*Task prompt*: Your task is to extract every line from the material below exactly.
++++++++
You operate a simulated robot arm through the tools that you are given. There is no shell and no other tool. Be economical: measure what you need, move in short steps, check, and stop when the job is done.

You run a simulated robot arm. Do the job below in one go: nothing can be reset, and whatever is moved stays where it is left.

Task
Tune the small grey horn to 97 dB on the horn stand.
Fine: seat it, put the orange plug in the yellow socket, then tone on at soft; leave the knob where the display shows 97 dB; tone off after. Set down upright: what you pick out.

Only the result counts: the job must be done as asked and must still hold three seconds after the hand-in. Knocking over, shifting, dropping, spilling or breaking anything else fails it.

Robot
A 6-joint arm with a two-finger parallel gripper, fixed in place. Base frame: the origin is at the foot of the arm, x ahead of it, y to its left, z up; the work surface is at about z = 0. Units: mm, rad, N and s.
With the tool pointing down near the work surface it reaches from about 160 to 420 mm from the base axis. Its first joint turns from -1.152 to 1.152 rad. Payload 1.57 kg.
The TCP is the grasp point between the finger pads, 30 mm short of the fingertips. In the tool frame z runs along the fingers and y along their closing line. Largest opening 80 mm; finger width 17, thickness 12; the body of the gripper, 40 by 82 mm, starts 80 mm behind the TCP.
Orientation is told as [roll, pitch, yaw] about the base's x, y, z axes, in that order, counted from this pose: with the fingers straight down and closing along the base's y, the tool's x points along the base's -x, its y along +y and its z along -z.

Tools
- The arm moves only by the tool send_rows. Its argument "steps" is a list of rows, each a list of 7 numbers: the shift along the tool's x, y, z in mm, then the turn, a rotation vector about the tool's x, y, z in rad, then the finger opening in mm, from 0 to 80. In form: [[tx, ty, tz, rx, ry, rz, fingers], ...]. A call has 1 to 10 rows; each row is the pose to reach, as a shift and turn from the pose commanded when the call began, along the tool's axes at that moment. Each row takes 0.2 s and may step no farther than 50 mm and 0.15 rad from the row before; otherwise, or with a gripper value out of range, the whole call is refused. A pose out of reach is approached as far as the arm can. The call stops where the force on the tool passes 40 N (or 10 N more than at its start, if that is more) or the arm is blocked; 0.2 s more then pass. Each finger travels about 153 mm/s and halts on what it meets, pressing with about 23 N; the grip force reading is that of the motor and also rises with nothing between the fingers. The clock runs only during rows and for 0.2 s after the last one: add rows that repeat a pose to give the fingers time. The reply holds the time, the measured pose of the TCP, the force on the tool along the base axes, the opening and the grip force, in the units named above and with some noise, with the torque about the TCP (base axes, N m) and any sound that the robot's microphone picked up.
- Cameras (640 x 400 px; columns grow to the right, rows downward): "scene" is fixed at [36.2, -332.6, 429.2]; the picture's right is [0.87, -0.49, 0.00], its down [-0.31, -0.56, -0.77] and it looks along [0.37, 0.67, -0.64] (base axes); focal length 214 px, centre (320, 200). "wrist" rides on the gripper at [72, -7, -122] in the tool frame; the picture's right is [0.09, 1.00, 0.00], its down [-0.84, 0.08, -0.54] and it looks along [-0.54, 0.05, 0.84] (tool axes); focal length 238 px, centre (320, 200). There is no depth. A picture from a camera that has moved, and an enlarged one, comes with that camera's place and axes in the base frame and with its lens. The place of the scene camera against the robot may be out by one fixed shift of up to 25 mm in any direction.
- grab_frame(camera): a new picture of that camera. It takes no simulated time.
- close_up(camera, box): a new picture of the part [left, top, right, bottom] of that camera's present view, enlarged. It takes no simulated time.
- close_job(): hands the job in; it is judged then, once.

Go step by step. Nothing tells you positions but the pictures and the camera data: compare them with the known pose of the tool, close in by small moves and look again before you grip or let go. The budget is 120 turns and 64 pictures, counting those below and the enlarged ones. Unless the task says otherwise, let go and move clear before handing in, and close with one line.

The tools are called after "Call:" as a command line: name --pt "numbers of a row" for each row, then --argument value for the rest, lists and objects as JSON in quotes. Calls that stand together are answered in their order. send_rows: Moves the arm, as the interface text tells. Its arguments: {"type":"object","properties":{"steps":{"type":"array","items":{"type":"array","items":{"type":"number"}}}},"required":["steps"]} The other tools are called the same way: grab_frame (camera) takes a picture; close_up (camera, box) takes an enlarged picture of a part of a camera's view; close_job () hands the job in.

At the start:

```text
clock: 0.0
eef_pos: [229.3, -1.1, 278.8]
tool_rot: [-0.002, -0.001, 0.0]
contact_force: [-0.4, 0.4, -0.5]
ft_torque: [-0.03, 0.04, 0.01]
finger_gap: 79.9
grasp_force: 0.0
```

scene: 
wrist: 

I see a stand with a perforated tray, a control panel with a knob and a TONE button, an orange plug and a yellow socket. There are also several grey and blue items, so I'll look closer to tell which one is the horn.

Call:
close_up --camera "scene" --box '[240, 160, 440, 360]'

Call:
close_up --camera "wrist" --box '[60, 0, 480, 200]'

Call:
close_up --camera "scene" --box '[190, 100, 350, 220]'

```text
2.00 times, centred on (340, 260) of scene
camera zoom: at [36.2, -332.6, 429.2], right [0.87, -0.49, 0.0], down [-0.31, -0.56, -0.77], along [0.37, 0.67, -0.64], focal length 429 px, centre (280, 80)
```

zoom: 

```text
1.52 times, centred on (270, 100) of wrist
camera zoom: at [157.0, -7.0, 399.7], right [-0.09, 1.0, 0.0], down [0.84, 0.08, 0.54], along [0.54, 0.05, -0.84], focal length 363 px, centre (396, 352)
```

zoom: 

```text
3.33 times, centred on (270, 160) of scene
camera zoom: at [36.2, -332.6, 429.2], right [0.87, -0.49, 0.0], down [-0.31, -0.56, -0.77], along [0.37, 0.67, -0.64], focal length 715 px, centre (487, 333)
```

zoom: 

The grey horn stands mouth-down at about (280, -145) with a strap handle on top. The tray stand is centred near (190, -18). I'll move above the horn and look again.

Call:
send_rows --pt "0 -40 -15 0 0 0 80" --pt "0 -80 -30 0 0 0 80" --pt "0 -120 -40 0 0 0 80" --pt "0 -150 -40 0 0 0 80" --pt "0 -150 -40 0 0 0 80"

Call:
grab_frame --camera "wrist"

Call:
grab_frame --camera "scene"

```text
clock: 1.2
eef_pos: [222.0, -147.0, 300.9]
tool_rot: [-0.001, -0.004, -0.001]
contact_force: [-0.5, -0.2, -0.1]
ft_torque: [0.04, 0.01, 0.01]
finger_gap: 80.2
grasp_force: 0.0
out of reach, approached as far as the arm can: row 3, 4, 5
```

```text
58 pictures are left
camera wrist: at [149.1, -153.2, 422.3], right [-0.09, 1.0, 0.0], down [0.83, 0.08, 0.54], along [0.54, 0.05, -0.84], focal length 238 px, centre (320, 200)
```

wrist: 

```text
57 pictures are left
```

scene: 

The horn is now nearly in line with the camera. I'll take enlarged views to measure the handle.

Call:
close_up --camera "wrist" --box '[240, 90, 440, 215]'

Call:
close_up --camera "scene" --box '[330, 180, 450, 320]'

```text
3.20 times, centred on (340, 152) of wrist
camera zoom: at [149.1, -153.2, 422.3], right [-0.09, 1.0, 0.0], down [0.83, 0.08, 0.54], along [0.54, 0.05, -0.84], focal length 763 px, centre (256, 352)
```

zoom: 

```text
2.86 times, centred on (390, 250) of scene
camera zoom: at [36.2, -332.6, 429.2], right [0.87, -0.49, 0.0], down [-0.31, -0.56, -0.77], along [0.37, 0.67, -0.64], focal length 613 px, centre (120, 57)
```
++++++++
*Response below*:
You operate a simulated robot arm through the tools that you are given. There is no shell and no other tool. Be economical: measure what you need, move in short steps, check, and stop when the job is done.

You run a simulated robot arm. Do the job below in one go: nothing can be reset, and whatever is moved stays where it is left.

Task
Tune the small grey horn to 97 dB on the horn stand.
Fine: seat it, put the orange plug in the yellow socket, then tone on at soft; leave the knob where the display shows 97 dB; tone off after. Set down upright: what you pick out.

Only the result counts: the job must be done as asked and must still hold three seconds after the hand-in. Knocking over, shifting, dropping, spilling or breaking anything else fails it.

Robot
A 6-joint arm with a two-finger parallel gripper, fixed in place. Base frame: the origin is at the foot of the arm, x ahead of it, y to its left, z up; the work surface is at about z = 0. Units: mm, rad, N and s.
With the tool pointing down near the work surface it reaches from about 160 to 420 mm from the base axis. Its first joint turns from -1.152 to 1.152 rad. Payload 1.57 kg.
The TCP is the grasp point between the finger pads, 30 mm short of the fingertips. In the tool frame z runs along the fingers and y along their closing line. Largest opening 80 mm; finger width 17, thickness 12; the body of the gripper, 40 by 82 mm, starts 80 mm behind the TCP.
Orientation is told as [roll, pitch, yaw] about the base's x, y, z axes, in that order, counted from this pose: with the fingers straight down and closing along the base's y, the tool's x points along the base's -x, its y along +y and its z along -z.

Tools
- The arm moves only by the tool send_rows. Its argument "steps" is a list of rows, each a list of 7 numbers: the shift along the tool's x, y, z in mm, then the turn, a rotation vector about the tool's x, y, z in rad, then the finger opening in mm, from 0 to 80. In form: [[tx, ty, tz, rx, ry, rz, fingers], ...]. A call has 1 to 10 rows; each row is the pose to reach, as a shift and turn from the pose commanded when the call began, along the tool's axes at that moment. Each row takes 0.2 s and may step no farther than 50 mm and 0.15 rad from the row before; otherwise, or with a gripper value out of range, the whole call is refused. A pose out of reach is approached as far as the arm can. The call stops where the force on the tool passes 40 N (or 10 N more than at its start, if that is more) or the arm is blocked; 0.2 s more then pass. Each finger travels about 153 mm/s and halts on what it meets, pressing with about 23 N; the grip force reading is that of the motor and also rises with nothing between the fingers. The clock runs only during rows and for 0.2 s after the last one: add rows that repeat a pose to give the fingers time. The reply holds the time, the measured pose of the TCP, the force on the tool along the base axes, the opening and the grip force, in the units named above and with some noise, with the torque about the TCP (base axes, N m) and any sound that the robot's microphone picked up.
- Cameras (640 x 400 px; columns grow to the right, rows downward): "scene" is fixed at [36.2, -332.6, 429.2]; the picture's right is [0.87, -0.49, 0.00], its down [-0.31, -0.56, -0.77] and it looks along [0.37, 0.67, -0.64] (base axes); focal length 214 px, centre (320, 200). "wrist" rides on the gripper at [72, -7, -122] in the tool frame; the picture's right is [0.09, 1.00, 0.00], its down [-0.84, 0.08, -0.54] and it looks along [-0.54, 0.05, 0.84] (tool axes); focal length 238 px, centre (320, 200). There is no depth. A picture from a camera that has moved, and an enlarged one, comes with that camera's place and axes in the base frame and with its lens. The place of the scene camera against the robot may be out by one fixed shift of up to 25 mm in any direction.
- grab_frame(camera): a new picture of that camera. It takes no simulated time.
- close_up(camera, box): a new picture of the part [left, top, right, bottom] of that camera's present view, enlarged. It takes no simulated time.
- close_job(): hands the job in; it is judged then, once.

Go step by step. Nothing tells you positions but the pictures and the camera data: compare them with the known pose of the tool, close in by small moves and look again before you grip or let go. The budget is 120 turns and 64 pictures, counting those below and the enlarged ones. Unless the task says otherwise, let go and move clear before handing in, and close with one line.

The tools are called after "Call:" as a command line: name --pt "numbers of a row" for each row, then --argument value for the rest, lists and objects as JSON in quotes. Calls that stand together are answered in their order. send_rows: Moves the arm, as the interface text tells. Its arguments: {"type":"object","properties":{"steps":{"type":"array","items":{"type":"array","items":{"type":"number"}}}},"required":["steps"]} The other tools are called the same way: grab_frame (camera) takes a picture; close_up (camera, box) takes an enlarged picture of a part of a camera's view; close_job () hands the job in.

At the start:

```text
clock: 0.0
eef_pos: [229.3, -1.1, 278.8]
tool_rot: [-0.002, -0.001, 0.0]
contact_force: [-0.4, 0.4, -0.5]
ft_torque: [-0.03, 0.04, 0.01]
finger_gap: 79.9
grasp_force: 0.0
```

scene: 
wrist: 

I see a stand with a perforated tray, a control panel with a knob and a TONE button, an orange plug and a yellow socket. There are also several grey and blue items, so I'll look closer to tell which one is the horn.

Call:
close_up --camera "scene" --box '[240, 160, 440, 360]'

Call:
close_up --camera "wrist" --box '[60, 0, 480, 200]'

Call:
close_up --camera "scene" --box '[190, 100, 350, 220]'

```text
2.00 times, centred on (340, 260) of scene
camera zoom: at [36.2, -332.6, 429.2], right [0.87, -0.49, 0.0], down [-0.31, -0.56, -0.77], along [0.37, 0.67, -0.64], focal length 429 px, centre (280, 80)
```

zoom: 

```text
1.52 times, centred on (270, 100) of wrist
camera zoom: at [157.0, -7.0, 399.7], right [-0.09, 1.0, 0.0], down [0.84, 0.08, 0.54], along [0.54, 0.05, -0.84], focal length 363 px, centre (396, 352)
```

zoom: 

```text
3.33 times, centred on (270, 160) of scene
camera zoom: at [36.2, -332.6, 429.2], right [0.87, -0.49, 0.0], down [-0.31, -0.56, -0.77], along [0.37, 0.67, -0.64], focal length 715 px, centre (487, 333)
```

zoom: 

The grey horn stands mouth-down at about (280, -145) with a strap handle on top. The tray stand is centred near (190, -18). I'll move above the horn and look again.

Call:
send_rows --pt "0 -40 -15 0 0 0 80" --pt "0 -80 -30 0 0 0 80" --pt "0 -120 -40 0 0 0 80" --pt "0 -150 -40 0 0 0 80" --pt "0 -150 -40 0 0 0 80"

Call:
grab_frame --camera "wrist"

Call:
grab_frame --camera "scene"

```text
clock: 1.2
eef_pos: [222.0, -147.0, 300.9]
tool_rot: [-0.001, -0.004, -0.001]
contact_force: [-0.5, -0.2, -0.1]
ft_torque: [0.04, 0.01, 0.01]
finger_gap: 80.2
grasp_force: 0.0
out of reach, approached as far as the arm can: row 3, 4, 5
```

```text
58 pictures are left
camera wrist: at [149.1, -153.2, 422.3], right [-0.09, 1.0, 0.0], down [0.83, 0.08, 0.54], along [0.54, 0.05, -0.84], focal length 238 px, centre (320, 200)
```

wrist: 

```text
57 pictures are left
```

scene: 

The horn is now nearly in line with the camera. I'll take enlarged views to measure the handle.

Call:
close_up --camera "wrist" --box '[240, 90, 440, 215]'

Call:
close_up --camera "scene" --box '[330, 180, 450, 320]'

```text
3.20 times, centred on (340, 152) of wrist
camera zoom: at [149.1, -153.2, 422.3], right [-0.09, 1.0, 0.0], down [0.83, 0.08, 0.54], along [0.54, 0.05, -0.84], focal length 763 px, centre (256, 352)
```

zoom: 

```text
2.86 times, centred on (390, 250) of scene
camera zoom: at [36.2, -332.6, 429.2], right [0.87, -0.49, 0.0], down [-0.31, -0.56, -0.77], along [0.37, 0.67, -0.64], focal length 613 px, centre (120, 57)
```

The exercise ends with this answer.